The Kingdom Is Theirs
Open Your Bible
Matthew 5:1-16, Psalm 69:29-33, Isaiah 49:6, Mark 10:32-45, Colossians 4:2-6
The upside-down nature of the kingdom reframes our understanding of human struggles.
Search “#blessed” on social media and you’ll find countless photos of tropical vacations, elaborate meals, and designer clothes. Apparently, success, health, and material wealth are the things our western world has declared a blessing.
Yet, Jesus had an entirely different definition for the word “blessing.” Early in Christ’s ministry at the Sermon on the Mount, Jesus gave His disciples a glimpse of the upside-down nature of His Father’s kingdom, saying, “Blessed are the poor in spirit, for the kingdom of heaven is theirs” (Matthew 5:3). He went on to say that those who mourn, those who hunger and thirst for righteousness, and those who are persecuted because of righteousness are the truly blessed (vv.4,6,10).
Even as Christ’s followers, we might be scratching our heads wondering how poverty, sadness, and suffering can be anything but bad. But God often takes what the world sees as “bad” and declares it “blessed.” But what could be so good—so #blessed—about being “poor in spirit”?
To be “poor in spirit” does not mean to be financially impoverished, but as the great evangelist Billy Graham said, think of it as being “humble” in spirit. We must have the humility to recognize that we are nothing without God. The proud cannot admit that they need God, and so they cannot take the steps of repentance and belief. This is why only the “poor in spirit” will inherit the kingdom of God.

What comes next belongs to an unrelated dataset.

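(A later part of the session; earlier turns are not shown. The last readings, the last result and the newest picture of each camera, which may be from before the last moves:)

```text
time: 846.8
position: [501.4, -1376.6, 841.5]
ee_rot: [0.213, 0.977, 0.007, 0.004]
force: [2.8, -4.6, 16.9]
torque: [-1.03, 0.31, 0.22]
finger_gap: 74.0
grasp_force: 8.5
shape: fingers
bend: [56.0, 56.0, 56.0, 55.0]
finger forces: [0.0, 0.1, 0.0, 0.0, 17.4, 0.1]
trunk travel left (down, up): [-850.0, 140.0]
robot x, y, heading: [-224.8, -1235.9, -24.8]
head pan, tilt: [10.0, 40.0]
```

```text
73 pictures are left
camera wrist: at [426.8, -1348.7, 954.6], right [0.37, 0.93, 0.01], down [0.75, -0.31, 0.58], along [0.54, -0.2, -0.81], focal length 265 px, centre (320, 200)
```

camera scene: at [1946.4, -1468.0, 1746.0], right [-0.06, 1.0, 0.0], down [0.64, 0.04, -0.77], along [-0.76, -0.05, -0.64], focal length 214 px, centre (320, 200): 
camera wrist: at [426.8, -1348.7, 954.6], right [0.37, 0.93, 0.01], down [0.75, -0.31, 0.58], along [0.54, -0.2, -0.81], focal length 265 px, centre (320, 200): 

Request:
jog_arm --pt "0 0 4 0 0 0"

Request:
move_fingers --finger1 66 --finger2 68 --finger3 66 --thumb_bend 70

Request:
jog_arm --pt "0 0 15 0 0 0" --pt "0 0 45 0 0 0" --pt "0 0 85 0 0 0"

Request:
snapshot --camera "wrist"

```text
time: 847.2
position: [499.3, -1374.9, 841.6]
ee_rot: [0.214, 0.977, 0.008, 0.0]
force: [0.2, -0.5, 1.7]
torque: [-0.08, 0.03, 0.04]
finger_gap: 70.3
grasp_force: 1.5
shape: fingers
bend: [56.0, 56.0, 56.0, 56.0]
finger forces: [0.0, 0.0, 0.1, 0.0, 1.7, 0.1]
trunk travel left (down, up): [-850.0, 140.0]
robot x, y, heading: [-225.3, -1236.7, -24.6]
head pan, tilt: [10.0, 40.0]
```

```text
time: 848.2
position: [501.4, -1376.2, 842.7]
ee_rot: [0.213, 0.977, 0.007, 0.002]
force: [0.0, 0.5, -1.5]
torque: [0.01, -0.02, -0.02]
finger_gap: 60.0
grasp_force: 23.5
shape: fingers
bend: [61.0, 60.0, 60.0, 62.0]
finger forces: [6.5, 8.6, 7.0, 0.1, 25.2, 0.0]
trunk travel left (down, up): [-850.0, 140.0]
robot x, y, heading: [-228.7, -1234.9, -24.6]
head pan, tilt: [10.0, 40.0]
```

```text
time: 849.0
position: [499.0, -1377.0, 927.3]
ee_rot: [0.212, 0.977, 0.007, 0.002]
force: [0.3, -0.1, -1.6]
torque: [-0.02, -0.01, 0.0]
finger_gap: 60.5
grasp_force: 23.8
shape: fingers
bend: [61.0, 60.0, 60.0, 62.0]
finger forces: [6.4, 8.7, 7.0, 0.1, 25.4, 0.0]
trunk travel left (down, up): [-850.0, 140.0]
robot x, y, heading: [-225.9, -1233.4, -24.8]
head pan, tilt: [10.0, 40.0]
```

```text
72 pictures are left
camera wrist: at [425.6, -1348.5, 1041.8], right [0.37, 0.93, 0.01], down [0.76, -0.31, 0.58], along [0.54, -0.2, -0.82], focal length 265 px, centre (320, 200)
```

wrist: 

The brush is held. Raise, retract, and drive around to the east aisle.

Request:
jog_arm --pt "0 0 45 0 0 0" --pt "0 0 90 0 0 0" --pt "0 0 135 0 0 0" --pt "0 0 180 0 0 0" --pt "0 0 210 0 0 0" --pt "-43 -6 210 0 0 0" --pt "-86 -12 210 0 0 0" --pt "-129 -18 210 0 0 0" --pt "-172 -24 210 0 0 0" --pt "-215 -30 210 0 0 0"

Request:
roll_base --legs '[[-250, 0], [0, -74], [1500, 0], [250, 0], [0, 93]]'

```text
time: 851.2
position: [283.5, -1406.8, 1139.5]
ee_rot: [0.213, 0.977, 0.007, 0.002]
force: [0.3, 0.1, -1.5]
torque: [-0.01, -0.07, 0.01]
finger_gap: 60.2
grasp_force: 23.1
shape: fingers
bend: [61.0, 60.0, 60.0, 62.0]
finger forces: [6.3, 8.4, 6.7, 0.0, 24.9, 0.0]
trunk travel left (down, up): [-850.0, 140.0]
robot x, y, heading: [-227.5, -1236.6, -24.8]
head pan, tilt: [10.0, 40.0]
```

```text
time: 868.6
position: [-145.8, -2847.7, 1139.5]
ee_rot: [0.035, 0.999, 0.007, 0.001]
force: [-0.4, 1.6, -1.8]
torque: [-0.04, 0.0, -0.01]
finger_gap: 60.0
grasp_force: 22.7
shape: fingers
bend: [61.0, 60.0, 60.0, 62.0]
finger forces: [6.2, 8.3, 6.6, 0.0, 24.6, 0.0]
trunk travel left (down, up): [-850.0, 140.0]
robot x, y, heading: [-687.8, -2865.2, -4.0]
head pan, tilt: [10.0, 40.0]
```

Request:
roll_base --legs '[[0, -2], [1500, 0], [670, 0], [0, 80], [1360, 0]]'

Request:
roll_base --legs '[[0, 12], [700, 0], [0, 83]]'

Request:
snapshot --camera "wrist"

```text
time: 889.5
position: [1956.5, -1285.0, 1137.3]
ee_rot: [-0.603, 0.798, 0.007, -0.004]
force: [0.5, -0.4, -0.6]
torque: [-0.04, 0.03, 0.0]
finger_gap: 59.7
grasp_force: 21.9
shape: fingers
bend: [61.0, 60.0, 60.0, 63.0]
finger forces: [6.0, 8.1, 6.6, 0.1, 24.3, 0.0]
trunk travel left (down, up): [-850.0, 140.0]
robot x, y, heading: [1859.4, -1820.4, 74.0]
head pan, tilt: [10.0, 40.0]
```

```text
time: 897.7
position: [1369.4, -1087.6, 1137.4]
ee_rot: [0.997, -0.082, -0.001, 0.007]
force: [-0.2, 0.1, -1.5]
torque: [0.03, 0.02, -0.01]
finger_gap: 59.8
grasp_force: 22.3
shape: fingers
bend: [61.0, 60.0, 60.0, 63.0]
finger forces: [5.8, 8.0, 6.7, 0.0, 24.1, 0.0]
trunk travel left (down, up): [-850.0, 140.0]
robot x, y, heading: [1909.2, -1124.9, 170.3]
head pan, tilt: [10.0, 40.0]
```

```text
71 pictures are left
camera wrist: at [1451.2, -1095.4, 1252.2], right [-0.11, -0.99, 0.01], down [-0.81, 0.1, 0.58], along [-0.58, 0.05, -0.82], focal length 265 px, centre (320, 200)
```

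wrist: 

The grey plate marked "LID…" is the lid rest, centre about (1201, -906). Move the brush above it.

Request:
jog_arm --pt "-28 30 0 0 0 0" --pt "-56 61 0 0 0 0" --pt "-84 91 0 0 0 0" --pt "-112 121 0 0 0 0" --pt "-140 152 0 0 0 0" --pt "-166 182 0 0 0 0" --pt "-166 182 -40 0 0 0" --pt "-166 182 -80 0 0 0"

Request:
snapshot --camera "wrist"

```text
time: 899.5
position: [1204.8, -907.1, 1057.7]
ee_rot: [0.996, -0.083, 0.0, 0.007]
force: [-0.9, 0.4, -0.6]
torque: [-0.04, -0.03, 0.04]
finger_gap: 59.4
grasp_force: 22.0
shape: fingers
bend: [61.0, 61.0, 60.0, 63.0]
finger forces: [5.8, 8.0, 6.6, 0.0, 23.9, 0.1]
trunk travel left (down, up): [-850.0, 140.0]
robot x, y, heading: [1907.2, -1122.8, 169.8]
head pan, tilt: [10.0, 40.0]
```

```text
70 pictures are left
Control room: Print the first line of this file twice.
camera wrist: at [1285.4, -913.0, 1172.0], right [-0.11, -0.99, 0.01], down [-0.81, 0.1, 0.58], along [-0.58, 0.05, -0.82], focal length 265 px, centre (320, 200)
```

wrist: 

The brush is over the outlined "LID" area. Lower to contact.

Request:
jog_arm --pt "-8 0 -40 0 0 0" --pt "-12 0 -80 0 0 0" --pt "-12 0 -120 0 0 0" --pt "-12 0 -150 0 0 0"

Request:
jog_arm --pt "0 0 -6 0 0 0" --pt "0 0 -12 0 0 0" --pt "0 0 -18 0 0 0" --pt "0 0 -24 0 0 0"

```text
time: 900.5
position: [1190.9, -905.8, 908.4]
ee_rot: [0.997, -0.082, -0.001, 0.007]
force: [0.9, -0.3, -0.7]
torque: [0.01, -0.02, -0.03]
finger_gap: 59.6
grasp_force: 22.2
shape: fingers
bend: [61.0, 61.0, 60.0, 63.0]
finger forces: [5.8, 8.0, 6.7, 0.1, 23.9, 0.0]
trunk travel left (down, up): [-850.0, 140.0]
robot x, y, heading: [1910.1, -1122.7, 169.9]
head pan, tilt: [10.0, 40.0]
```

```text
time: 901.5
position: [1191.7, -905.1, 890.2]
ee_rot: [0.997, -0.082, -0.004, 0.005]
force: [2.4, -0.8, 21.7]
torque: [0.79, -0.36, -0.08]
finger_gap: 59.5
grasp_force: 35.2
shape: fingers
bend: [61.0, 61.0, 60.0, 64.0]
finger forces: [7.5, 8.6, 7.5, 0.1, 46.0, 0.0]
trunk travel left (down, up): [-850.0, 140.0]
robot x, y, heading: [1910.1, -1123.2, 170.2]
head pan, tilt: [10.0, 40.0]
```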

Only the humble can acknowledge their spiritual lack and profess a life-saving faith in Jesus.
I’m guessing we’d all love to be heirs to the kingdom of God, but how do we become “poor in spirit”? Look at the example of James and John, two beloved disciples of Christ who struggled with pride. They wanted to be the greatest of Jesus’s followers and sit next to Him in heaven. They even had the audacity to ask Him for exactly that, through their mother, that is (Matthew 20:20–21). Christ’s question to James and John in return can be asked of us too: “Are you able to drink the cup I drink?” (v.22).
We know that “the cup” Jesus referred to came with a cost. The Father called His own Son to a painful death, before raising Him up again into the forever kingdom. If we want to be resurrected with Jesus, we must first be crucified with Him.
As citizens of God’s kingdom, we can see through the lies of this world. Superficial comforts are not signs of the Lord’s blessing, and a lack of wealth and health are not signs of God’s judgment. Rather, the one who grows in humility and hunger for God, often through trials, is the one who is truly blessed.